最初からなんとも難解な話ですね。これでは12もの縁起なんかなかなか親しめません。でも、この言語の問題は欧米でも日本ででも仏教とは関係なく、大きな哲学のテーマになっているのですが、一冊や二冊の本で論じて結論が出るような問題でもありませんので、わたしは見ないふりをしています。真剣に考えると気が変になってしまいそうになります。
2、行によって識が生じる。行に突き動かされ、「分けて知る」行為が開始される。識とは事物を分別する作用のこと。これによって自己意識も世界意識も萌芽する。言語による分節化に向かう根源的欲動の生起。言語習慣の濫觴。
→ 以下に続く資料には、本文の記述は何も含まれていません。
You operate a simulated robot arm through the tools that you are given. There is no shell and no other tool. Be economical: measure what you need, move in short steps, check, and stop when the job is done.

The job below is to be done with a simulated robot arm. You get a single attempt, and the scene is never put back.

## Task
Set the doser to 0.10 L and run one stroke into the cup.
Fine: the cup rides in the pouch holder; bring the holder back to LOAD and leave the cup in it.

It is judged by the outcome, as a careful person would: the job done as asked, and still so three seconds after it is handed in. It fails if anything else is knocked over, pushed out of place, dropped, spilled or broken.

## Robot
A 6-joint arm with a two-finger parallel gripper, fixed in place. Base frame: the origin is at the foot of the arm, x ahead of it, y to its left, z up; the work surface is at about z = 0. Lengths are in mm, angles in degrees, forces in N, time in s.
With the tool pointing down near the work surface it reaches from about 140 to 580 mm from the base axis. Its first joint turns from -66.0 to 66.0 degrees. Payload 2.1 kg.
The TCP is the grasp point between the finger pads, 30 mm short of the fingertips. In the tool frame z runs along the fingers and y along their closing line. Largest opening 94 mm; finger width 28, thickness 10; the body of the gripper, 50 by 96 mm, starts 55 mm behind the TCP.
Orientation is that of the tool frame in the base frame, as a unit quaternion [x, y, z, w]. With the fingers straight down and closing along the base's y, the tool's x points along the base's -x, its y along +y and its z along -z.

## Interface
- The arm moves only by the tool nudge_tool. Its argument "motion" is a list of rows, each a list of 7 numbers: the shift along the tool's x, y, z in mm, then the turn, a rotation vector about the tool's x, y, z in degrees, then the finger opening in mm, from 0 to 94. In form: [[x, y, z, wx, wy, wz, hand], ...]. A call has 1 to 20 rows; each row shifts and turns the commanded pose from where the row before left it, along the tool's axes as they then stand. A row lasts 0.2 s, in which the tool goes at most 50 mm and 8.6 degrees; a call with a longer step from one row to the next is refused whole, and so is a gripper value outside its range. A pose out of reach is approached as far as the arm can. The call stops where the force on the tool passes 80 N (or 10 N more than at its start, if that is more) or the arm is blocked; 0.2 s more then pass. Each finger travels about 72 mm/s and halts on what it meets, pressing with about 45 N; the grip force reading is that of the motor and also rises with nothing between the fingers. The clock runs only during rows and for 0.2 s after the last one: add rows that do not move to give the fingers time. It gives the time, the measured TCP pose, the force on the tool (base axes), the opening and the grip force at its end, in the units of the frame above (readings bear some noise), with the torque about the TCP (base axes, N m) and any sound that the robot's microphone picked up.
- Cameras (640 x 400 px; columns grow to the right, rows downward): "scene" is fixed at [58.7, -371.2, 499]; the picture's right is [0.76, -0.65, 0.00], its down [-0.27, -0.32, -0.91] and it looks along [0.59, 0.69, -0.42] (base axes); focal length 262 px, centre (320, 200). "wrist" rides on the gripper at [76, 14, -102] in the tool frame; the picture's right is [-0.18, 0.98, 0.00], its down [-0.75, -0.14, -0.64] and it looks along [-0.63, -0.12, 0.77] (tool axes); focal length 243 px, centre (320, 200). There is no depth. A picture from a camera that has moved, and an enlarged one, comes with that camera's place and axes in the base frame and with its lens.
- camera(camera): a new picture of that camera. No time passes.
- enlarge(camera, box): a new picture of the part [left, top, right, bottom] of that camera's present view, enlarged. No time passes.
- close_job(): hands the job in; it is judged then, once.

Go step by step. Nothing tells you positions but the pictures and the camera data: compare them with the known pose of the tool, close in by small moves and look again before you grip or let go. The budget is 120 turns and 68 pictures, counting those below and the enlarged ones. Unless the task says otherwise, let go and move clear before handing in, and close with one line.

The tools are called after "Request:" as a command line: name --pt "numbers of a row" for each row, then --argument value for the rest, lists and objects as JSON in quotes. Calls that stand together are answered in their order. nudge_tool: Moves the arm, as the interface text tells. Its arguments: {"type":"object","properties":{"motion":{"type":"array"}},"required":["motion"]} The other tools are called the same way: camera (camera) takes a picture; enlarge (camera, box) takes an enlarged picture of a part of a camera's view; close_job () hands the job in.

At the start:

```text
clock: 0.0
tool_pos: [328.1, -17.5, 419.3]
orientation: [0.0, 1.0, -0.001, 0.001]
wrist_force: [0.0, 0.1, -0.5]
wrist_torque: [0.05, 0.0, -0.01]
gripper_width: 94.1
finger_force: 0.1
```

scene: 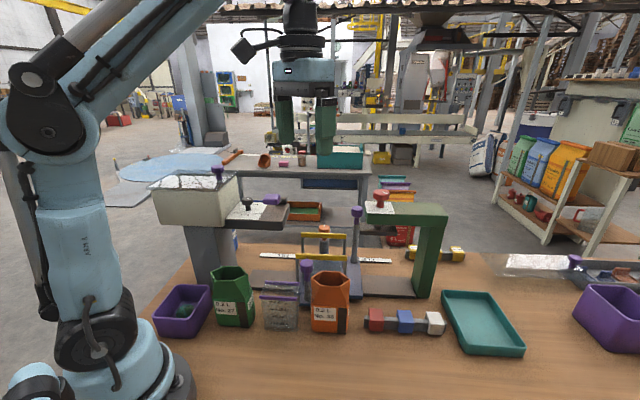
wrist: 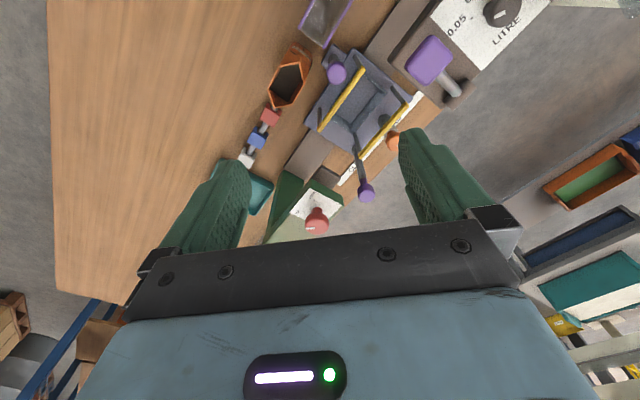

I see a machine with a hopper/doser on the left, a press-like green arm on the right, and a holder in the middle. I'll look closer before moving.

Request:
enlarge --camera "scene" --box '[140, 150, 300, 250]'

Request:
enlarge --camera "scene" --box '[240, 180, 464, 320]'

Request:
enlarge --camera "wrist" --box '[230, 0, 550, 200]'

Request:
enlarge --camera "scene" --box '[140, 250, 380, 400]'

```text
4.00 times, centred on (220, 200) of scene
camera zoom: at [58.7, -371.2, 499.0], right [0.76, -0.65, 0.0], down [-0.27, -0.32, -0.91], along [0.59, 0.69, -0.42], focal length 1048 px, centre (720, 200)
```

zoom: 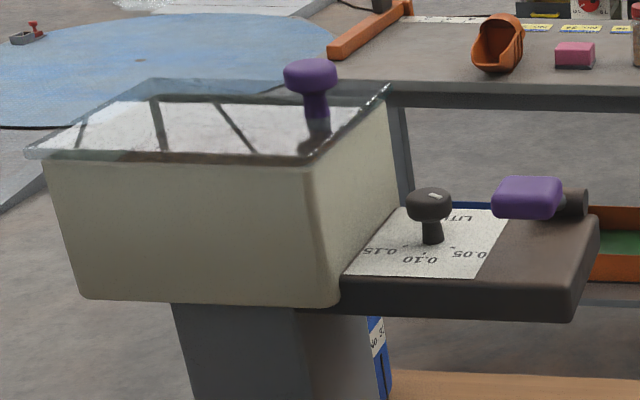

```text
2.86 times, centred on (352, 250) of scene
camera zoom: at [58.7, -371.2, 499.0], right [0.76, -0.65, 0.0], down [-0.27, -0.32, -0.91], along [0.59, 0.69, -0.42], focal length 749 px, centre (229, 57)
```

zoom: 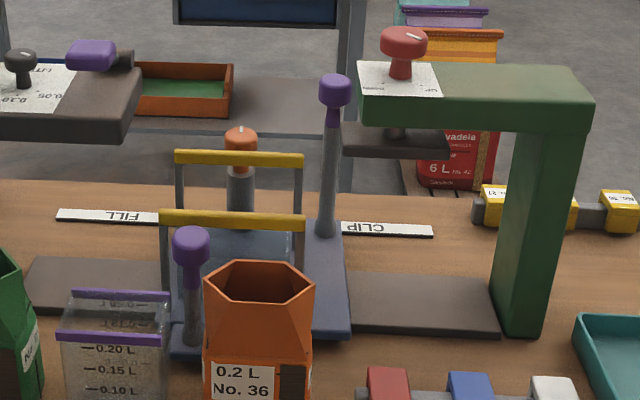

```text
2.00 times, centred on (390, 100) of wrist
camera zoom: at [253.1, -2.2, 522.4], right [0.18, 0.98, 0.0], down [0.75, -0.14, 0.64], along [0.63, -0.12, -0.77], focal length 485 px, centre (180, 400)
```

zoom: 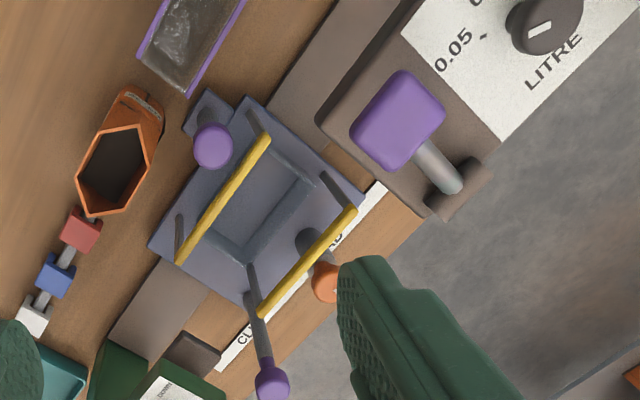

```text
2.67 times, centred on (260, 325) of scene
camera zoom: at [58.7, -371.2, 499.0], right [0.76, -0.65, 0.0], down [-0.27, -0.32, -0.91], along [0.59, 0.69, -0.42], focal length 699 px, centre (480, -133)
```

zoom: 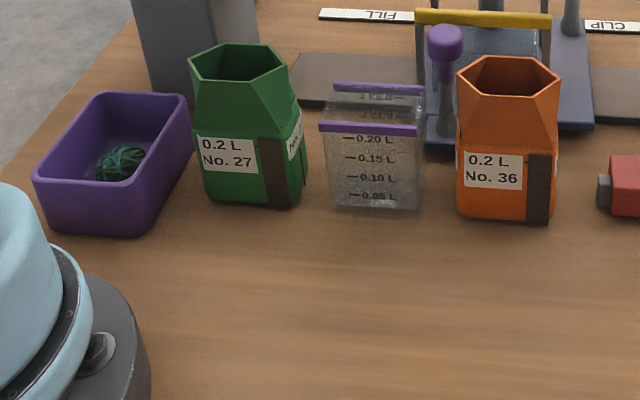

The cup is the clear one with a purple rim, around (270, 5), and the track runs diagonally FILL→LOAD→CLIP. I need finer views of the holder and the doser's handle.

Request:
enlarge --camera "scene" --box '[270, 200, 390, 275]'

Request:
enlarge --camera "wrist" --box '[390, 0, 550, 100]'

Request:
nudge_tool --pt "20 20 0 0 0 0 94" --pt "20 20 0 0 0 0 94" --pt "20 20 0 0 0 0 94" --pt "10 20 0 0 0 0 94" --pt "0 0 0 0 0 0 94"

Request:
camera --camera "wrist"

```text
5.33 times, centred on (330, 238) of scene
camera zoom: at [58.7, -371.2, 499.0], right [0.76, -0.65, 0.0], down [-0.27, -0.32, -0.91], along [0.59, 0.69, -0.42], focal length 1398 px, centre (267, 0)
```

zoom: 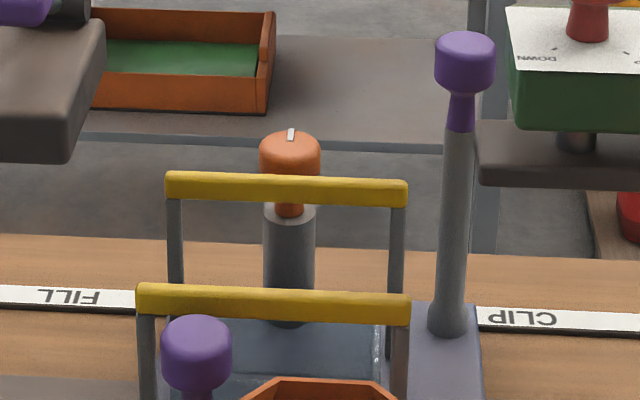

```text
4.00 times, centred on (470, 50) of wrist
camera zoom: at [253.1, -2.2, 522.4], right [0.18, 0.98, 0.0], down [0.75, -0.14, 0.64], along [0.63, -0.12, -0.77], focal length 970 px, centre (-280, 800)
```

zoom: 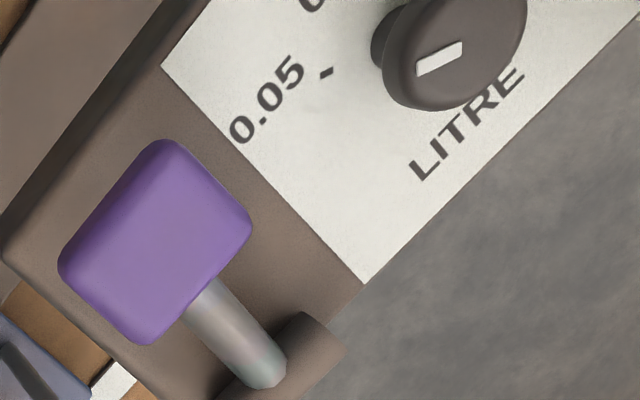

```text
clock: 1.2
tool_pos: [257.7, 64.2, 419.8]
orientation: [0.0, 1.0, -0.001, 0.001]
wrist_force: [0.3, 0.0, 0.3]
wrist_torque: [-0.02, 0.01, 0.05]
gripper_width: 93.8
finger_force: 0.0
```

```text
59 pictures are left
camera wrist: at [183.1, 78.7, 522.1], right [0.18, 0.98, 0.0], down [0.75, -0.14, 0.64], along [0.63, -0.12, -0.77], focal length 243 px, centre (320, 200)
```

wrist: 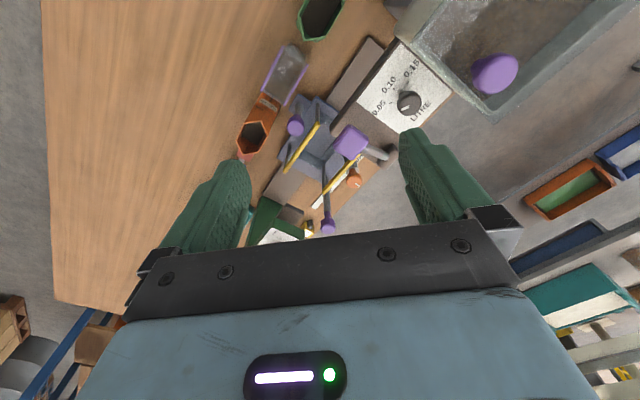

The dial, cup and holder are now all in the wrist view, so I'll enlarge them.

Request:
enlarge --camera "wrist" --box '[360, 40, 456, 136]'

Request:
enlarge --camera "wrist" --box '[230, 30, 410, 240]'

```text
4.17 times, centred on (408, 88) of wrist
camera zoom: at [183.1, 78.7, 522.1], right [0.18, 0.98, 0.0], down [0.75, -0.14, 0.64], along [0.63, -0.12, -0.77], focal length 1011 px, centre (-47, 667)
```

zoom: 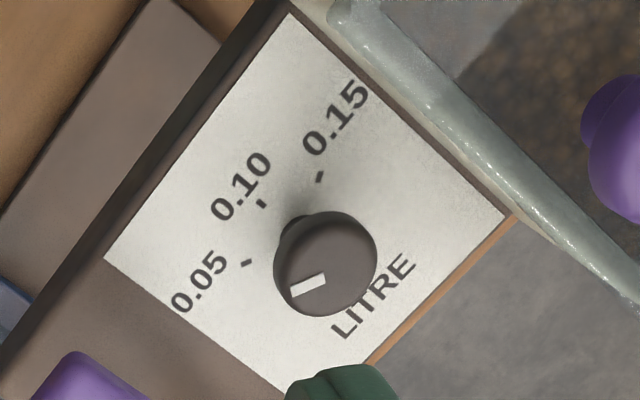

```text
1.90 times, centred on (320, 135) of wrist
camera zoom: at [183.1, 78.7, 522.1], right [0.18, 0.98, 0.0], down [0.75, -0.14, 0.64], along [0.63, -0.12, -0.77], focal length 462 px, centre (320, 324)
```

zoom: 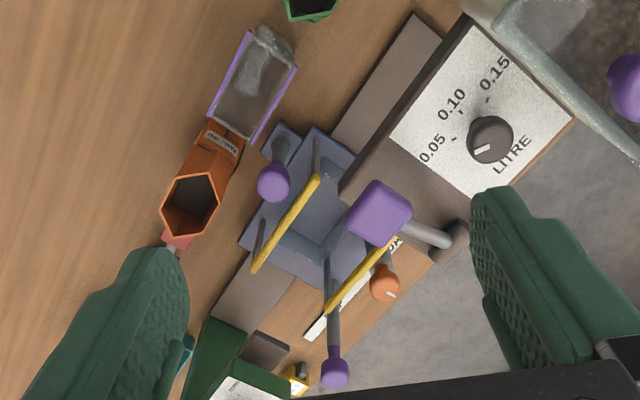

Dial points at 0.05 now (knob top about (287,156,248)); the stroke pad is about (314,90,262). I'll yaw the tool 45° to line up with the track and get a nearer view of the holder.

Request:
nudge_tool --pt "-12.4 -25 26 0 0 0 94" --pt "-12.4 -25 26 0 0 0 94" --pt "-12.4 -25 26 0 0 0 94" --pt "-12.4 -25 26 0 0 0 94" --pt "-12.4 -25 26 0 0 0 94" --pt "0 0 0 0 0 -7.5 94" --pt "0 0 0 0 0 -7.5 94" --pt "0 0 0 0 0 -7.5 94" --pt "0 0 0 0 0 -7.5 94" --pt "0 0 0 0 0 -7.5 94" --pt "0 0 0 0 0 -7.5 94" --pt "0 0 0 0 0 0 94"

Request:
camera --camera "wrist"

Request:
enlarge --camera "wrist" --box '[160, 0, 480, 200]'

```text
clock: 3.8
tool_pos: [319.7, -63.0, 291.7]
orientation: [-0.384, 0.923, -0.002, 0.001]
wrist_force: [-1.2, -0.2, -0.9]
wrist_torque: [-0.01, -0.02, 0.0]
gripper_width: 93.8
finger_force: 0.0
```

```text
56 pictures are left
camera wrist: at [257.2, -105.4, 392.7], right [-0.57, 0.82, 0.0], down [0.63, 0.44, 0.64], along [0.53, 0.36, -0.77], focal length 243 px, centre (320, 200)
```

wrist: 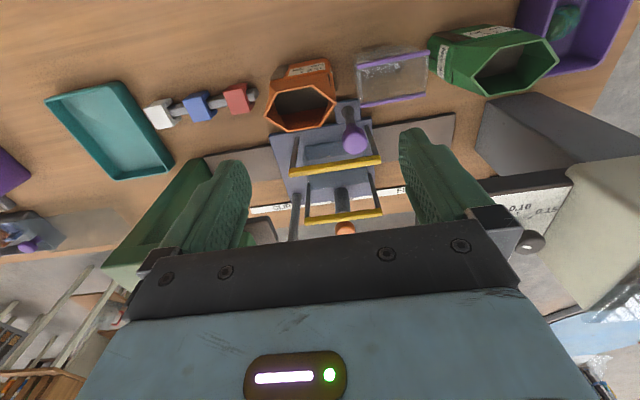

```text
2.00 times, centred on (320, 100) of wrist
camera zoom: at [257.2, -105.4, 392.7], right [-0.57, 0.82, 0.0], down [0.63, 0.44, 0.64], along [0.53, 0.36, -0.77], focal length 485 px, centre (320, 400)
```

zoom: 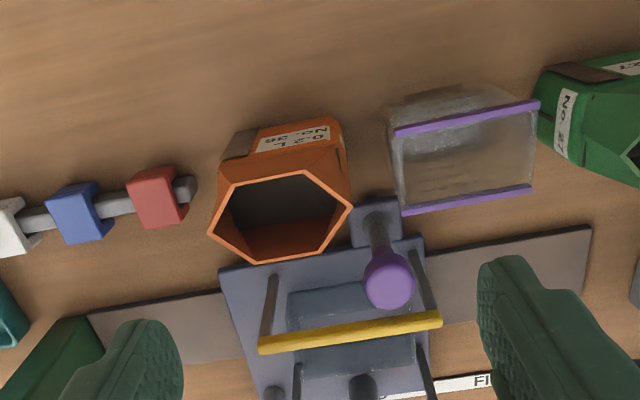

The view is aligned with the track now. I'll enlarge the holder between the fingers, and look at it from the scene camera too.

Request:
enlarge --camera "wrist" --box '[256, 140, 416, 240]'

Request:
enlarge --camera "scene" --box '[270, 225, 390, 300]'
3、識によって名色が生じる。自己の分節化と外部世界の分節化が進み、それらは名と色、名称とその対象に分かたれる。名は、言語表現として内的に固定化された諸事象のこと。色は言語によって分別され、対象化された諸事物のこと
4、名色によって六処が生じる。この六処とは眼、耳、鼻、舌、身、意の心身の認識器官および認識機能を指す。眼、耳、鼻、舌、身が感覚機能であり、意が意思作用である。これらの器官の、部位としての識別もまた分別の所産であり、かつこれらによって心身の内外のデータが集められ、言語による分別化が巧緻化されてゆく。